Taking time off (off this blog as well, pretty much) to write two books, one on monadologies - Leibniz, Tarde, Whitehead, Latour - and one on animism in general. On the second one I'm now thinking through this relation between panpsychism (via Galen Strawson, see last post) and animism. On the first one I just finished the chapter on Whitehead and how creative advance makes a difference in a monadological metaphysics. As a non-intended related activity, been watching videos like this about plant communication. It is clear that the distinction between communication and navigation in a social landscape is hard to draw. In order to find one's way around all sort of communication signals are required - indications are coming from a communicating agent. Plants grow their roots underground guided by chemicals that are left by other plants and animals, signaling their purpose but also indicating which way to go to negotiate properly with their purpose. The research carried out by people in the video gives a clear impression that the distinction between matter with purely physical properties but organized chemically in order to display dispositions, capacities, purposes, rhythms - the flora is much slower -, causal powers and vulnerabilities and matter endowed with interiority is elusive. In the end of the day, panpsychism doesn't seem to be so far away from a well-thought eliminativism (to think of the two poles Shaviro stresses).

The distinction that strikes me there is really between a (panpsychist tendency associated to) system-based take on capacities, tendencies, causes and behavior on the one hand and a more (panpsychist in the Whiteheadian sense) agent-based take on those things. The first is present in most of the researchers on the videos. They draw from evolution theory that competition for survival (or some suitable variation thereafter) drives the communication, or the thinking, or the decision-making process. Some mention that it is not competition but rather cooperation that mostly shape, say, the underground network of roots in a forest: plants are part of a system of (qualified) cooperation. This system-based approach seems to me far from the idea of an animism where actualities are really agents with singular purposes and associate with each other through some process of negotiation guided by these purposes. There is a sense in which not all panpsychism will be animist - the latter requires genuine agents (genuine animas) capable of being geared by their own purpose (or, to be with Whitehead, by their creativity or their fight for self-satisfaction).

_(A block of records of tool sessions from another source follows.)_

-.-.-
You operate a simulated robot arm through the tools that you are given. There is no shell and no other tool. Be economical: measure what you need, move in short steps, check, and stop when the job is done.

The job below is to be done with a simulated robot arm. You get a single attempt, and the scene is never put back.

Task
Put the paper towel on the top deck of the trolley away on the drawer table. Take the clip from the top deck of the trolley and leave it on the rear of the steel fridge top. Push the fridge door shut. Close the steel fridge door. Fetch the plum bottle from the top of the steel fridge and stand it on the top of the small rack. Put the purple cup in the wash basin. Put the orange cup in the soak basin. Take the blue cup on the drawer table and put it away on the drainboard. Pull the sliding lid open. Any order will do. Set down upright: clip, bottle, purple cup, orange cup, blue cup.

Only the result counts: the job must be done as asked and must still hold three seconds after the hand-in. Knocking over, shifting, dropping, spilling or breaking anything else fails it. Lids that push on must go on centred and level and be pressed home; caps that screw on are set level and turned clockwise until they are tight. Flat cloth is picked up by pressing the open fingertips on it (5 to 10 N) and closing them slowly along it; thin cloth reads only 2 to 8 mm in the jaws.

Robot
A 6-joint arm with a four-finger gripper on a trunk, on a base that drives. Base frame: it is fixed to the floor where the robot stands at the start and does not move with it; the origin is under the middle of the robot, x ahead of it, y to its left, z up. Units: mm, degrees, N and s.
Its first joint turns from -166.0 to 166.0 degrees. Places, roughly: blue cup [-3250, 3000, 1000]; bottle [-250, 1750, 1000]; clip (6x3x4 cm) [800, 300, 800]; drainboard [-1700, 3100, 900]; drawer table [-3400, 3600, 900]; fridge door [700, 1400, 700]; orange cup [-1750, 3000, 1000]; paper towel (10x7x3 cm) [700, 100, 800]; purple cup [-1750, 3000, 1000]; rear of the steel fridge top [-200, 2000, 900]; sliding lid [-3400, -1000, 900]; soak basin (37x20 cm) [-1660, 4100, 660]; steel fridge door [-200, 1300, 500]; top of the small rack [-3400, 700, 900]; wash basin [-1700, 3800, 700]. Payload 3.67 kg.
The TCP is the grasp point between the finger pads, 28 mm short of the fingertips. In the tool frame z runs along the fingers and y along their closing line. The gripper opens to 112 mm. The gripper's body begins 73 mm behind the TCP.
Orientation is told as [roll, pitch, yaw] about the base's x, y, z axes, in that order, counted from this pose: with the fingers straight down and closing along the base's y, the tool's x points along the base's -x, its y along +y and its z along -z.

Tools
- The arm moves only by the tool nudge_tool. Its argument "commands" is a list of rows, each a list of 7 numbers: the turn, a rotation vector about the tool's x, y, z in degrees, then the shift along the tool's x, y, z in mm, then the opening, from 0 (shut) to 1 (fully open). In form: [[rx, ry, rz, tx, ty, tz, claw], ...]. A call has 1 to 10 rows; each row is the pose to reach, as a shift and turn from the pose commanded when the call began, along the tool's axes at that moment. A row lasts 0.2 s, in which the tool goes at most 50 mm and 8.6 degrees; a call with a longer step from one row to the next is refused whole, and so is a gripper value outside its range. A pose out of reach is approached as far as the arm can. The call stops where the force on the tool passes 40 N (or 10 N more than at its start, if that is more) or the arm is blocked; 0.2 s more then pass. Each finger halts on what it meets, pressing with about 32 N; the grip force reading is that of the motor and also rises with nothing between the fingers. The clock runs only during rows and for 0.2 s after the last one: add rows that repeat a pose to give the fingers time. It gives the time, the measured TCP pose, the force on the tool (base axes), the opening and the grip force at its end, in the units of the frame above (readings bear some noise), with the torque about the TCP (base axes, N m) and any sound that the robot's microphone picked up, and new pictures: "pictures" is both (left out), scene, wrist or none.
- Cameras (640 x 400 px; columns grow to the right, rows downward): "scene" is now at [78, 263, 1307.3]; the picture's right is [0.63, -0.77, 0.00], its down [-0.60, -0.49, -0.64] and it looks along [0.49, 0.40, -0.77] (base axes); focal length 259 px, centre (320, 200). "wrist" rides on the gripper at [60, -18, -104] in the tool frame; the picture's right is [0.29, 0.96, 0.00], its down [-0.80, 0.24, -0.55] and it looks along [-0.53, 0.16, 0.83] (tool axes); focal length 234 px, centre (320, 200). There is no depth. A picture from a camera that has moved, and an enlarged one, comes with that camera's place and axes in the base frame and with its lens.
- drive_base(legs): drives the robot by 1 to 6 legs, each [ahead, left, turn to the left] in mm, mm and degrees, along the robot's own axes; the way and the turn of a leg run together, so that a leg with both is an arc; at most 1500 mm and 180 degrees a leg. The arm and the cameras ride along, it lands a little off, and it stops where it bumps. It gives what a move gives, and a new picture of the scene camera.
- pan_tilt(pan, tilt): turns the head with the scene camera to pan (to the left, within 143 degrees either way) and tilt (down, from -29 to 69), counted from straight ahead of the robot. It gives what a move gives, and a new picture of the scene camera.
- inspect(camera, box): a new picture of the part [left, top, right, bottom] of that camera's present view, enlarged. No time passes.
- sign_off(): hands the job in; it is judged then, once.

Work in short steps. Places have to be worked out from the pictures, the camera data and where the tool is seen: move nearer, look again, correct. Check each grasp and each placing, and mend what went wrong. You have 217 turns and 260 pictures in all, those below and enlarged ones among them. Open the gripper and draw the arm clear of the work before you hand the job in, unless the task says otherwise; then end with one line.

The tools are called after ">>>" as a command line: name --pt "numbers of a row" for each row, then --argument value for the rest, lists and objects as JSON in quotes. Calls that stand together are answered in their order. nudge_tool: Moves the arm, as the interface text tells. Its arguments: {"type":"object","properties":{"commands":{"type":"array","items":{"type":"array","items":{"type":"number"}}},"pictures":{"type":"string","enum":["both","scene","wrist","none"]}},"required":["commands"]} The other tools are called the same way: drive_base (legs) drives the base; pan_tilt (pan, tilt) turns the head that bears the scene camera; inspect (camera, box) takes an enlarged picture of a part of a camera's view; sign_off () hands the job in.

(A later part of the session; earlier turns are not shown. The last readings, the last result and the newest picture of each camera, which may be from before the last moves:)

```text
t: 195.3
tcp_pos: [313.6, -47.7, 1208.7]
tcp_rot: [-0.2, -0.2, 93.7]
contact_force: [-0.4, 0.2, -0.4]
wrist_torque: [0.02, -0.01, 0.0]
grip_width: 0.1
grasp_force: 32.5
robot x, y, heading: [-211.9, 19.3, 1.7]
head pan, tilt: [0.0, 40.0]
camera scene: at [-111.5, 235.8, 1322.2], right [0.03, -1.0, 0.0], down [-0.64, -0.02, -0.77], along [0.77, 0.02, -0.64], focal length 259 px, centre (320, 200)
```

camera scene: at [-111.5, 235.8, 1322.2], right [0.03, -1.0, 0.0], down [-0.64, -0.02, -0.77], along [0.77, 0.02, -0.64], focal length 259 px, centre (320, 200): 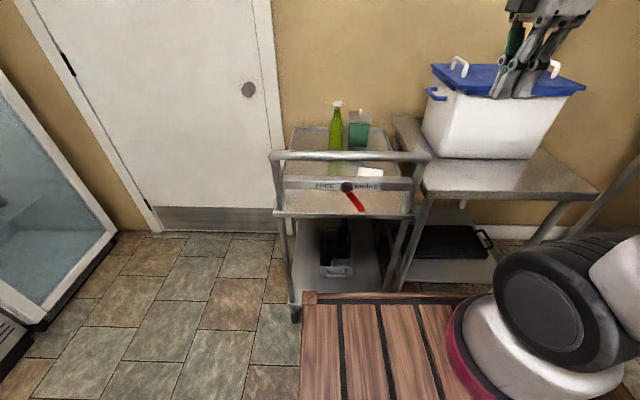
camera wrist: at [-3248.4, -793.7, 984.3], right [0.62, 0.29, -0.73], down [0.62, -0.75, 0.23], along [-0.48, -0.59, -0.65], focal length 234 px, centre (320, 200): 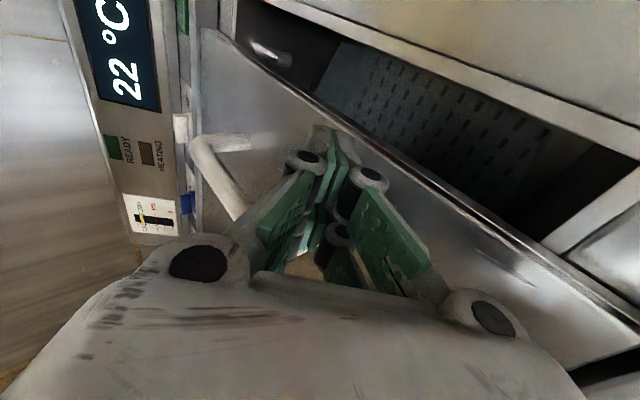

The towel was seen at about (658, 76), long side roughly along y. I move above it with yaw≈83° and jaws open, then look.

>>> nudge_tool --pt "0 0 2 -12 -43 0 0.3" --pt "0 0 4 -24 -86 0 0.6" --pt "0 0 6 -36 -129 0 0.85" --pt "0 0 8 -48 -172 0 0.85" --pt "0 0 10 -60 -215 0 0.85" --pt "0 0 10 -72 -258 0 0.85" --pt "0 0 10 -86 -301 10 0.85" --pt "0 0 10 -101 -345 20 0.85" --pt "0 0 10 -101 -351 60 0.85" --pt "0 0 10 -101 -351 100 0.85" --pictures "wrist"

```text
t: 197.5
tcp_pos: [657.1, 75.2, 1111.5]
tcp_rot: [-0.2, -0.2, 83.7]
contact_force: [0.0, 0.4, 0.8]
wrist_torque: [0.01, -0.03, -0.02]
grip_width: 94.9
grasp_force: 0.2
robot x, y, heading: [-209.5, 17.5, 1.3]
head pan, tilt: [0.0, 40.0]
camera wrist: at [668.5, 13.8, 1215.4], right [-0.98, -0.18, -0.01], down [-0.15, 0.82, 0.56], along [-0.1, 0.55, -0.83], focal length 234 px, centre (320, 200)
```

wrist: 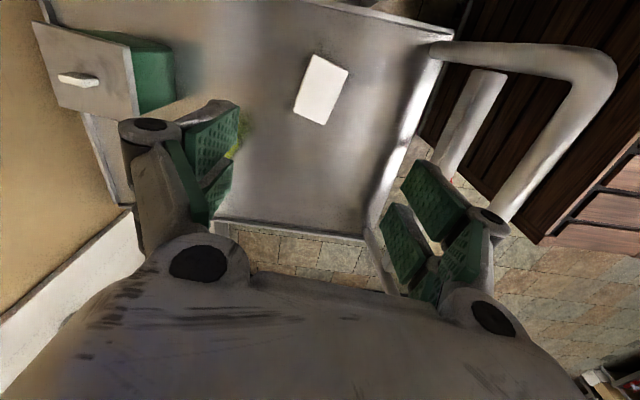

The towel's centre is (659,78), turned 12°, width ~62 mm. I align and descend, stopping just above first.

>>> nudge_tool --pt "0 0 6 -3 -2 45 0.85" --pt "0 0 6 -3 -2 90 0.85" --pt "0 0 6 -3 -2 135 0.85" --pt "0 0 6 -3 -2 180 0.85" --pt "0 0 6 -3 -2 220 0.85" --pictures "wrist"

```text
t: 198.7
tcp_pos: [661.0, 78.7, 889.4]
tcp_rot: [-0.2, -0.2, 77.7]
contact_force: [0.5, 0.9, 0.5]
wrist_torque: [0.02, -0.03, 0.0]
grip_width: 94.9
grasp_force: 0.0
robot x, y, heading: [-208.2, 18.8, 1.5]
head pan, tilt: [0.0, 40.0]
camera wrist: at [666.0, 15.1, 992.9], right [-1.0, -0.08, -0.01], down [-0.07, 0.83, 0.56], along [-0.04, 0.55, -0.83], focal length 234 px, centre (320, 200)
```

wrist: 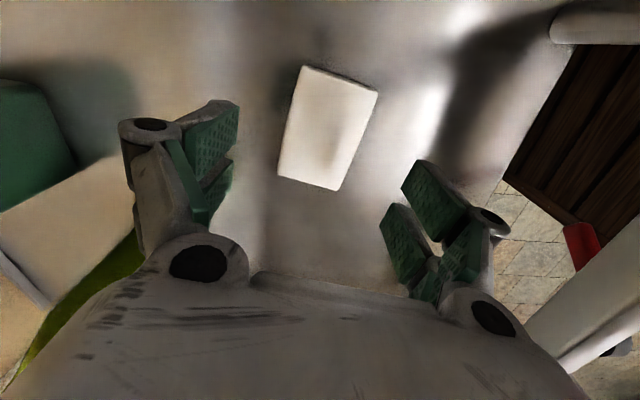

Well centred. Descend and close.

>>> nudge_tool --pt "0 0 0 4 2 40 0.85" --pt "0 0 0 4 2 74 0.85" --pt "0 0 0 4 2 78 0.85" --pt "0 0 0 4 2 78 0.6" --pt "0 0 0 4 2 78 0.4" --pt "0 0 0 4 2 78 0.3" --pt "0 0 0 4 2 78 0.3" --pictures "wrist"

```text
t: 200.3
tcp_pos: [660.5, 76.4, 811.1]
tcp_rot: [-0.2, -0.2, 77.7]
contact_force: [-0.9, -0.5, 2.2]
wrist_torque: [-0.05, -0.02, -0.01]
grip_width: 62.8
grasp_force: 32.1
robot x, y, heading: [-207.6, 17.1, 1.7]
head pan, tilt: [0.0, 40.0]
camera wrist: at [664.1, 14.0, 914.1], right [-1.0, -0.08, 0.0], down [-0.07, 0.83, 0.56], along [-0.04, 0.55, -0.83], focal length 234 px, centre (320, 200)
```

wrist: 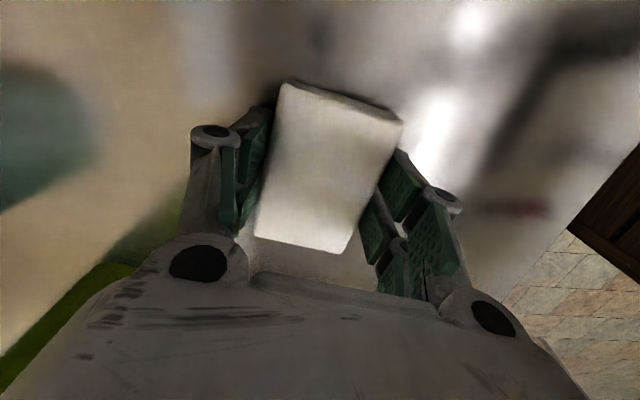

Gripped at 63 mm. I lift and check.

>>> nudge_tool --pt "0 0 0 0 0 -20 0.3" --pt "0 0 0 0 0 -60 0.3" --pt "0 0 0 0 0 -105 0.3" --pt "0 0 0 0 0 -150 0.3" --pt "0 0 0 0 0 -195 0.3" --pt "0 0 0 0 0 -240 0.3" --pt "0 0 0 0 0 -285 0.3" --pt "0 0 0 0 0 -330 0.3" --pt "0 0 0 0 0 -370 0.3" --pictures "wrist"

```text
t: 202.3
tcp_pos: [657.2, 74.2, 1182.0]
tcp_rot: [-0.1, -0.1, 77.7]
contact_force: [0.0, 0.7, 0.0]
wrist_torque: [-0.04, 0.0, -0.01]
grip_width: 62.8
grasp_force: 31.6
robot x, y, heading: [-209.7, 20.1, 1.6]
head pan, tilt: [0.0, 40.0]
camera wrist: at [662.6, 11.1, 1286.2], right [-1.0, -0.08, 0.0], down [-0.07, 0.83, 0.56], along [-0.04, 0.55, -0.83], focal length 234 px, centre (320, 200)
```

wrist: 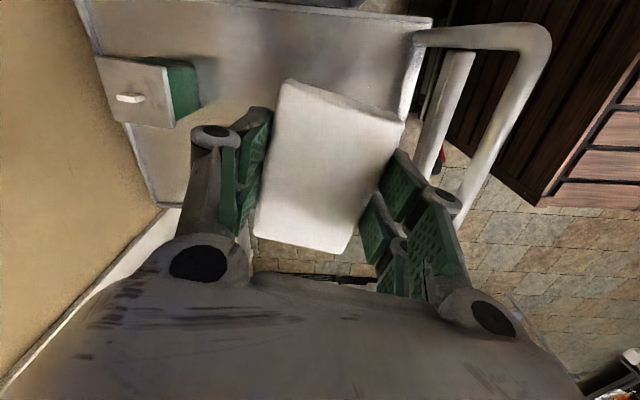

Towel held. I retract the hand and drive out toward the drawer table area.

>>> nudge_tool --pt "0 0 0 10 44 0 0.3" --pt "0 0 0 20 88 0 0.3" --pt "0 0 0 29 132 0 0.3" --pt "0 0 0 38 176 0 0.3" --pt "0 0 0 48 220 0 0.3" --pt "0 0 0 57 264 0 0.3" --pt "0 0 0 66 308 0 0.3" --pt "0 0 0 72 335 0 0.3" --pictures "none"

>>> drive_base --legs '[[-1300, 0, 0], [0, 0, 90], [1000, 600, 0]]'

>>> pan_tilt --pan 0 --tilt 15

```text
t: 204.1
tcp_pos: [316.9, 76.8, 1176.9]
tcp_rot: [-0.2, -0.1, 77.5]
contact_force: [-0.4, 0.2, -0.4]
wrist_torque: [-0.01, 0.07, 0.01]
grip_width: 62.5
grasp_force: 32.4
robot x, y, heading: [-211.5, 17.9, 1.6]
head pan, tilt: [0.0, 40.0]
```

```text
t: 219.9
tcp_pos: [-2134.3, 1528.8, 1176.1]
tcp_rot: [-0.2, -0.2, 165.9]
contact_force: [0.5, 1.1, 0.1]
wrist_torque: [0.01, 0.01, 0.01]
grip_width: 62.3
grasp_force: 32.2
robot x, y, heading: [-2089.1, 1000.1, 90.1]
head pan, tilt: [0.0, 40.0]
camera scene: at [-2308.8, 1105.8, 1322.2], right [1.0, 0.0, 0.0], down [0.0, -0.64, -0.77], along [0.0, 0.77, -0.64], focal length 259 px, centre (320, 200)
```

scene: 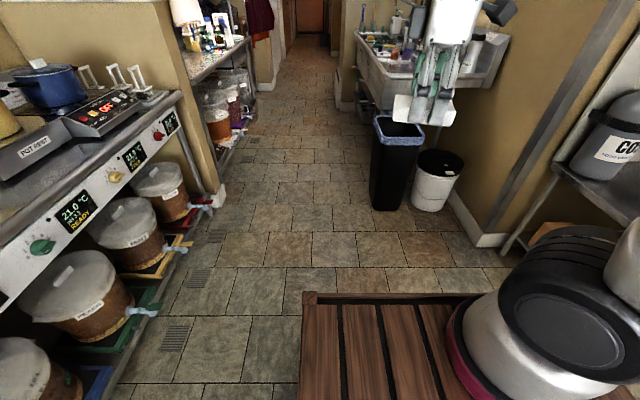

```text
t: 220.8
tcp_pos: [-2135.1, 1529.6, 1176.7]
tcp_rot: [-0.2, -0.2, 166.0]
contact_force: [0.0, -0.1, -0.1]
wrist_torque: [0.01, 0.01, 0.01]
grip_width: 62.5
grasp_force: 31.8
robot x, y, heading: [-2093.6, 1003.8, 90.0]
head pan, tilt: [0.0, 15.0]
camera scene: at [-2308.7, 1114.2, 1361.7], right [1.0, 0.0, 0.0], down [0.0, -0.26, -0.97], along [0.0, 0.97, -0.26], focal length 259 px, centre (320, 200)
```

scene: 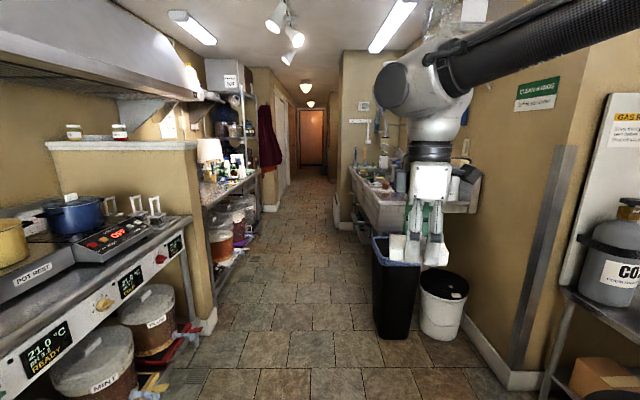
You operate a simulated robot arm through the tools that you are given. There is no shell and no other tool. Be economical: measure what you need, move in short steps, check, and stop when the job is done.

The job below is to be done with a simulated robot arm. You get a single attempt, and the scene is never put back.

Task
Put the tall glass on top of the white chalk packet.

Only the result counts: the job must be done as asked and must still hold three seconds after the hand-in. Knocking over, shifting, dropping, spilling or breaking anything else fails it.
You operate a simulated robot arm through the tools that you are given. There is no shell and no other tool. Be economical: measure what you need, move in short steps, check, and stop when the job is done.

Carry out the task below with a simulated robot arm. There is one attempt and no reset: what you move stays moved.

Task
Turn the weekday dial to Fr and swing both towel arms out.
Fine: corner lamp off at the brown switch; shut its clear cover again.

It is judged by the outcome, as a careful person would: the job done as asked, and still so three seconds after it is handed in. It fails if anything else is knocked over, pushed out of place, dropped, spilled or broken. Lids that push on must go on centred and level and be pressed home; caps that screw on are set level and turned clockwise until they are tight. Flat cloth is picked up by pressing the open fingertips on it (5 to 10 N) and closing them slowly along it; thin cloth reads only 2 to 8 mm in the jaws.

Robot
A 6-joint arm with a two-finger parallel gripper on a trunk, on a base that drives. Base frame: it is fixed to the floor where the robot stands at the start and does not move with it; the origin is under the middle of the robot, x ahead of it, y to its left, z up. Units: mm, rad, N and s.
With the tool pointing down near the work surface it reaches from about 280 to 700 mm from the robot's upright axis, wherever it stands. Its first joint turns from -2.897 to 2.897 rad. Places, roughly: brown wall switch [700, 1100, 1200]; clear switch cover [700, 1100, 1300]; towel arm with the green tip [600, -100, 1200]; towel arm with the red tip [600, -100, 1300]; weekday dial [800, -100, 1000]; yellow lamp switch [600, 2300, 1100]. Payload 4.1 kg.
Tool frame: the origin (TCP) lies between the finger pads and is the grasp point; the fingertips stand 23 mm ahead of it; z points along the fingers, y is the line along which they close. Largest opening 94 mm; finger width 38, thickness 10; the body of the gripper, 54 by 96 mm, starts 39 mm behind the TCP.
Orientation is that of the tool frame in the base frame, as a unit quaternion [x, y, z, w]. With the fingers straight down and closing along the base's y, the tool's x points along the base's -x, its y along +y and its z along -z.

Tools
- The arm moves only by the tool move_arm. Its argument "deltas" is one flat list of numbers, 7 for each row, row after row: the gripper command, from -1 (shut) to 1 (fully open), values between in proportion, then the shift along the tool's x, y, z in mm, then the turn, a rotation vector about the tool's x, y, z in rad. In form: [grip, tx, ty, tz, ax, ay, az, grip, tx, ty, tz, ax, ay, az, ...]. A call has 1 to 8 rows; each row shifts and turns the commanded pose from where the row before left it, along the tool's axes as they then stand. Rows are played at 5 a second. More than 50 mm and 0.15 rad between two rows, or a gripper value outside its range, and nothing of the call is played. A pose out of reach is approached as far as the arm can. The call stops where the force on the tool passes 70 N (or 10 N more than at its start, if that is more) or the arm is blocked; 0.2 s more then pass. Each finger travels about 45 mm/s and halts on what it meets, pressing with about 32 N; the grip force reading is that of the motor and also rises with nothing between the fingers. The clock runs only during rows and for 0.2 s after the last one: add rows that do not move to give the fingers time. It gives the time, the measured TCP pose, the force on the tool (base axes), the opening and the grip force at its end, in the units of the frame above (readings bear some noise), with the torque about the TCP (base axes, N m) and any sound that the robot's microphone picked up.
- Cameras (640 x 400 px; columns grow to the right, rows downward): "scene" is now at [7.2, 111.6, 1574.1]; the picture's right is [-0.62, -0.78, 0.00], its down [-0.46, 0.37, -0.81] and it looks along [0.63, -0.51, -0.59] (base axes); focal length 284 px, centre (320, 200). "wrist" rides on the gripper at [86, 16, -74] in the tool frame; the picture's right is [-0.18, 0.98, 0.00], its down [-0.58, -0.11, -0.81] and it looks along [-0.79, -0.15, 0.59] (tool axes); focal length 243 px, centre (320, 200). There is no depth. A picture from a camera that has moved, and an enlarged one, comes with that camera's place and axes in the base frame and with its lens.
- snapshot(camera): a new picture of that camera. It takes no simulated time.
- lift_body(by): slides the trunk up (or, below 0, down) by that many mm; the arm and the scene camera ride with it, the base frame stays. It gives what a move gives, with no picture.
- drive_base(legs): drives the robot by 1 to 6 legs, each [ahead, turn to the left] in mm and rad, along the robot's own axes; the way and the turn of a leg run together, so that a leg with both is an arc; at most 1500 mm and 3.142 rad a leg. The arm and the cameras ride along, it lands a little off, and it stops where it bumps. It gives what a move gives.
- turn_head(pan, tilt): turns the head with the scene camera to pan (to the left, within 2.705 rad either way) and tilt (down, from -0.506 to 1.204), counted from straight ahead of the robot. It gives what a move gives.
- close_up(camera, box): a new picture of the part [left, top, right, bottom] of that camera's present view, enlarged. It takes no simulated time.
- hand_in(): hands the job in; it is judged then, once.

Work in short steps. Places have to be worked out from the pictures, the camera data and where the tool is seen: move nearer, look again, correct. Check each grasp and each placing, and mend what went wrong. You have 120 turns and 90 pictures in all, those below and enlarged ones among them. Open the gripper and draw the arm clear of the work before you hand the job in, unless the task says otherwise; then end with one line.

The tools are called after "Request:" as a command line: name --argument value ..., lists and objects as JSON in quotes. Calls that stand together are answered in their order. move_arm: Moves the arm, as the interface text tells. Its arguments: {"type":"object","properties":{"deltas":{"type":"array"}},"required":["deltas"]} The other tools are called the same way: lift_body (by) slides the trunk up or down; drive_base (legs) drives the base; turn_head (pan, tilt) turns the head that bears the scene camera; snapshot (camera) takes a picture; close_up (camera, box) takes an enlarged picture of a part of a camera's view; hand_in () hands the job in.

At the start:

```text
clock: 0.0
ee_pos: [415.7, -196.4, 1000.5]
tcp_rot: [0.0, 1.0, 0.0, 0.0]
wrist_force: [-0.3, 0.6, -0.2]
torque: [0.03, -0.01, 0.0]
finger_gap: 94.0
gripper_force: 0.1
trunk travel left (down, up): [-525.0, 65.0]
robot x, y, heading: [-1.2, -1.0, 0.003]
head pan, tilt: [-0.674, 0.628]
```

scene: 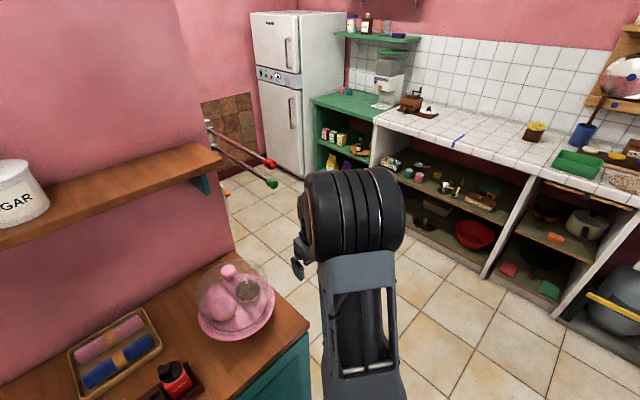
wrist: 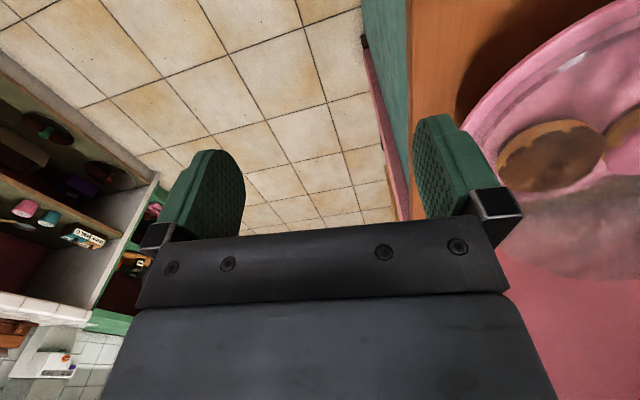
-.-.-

In my terms in one of the books, one could be a panpsychist and still not an ontology of agents (or of agency) by claiming that minds are everywhere (or variations thereafter) and they are part of a system of laws - the agency is therefore not in the many minds. Maybe a non-animist panpsychism is more palatable for researchers educated in the idea of a law-like nature. In any case, the distinction elucidates what is at stake in the specific form of panpsychism that Whitehead inspires.